- _DESCRIPTION OF THE TASK_: Repeat the entire listing exactly as written.

- _COLLECTED DATA_:
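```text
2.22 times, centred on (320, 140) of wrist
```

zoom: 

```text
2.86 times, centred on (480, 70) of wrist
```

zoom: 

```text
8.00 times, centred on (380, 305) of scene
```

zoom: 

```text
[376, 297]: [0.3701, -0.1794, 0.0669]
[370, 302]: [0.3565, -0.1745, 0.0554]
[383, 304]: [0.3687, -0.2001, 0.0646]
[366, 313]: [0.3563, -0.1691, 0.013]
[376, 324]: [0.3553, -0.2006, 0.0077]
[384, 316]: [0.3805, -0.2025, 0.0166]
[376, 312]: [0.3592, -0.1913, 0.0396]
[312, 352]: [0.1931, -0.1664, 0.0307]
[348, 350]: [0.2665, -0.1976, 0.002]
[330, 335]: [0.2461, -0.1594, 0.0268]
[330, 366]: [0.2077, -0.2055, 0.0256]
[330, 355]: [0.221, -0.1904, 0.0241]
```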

- _ANSWER BELOW_:
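```text
2.22 times, centred on (320, 140) of wrist
```

zoom: 

```text
2.86 times, centred on (480, 70) of wrist
```

zoom: 

```text
8.00 times, centred on (380, 305) of scene
```

zoom: 

```text
[376, 297]: [0.3701, -0.1794, 0.0669]
[370, 302]: [0.3565, -0.1745, 0.0554]
[383, 304]: [0.3687, -0.2001, 0.0646]
[366, 313]: [0.3563, -0.1691, 0.013]
[376, 324]: [0.3553, -0.2006, 0.0077]
[384, 316]: [0.3805, -0.2025, 0.0166]
[376, 312]: [0.3592, -0.1913, 0.0396]
[312, 352]: [0.1931, -0.1664, 0.0307]
[348, 350]: [0.2665, -0.1976, 0.002]
[330, 335]: [0.2461, -0.1594, 0.0268]
[330, 366]: [0.2077, -0.2055, 0.0256]
[330, 355]: [0.221, -0.1904, 0.0241]
```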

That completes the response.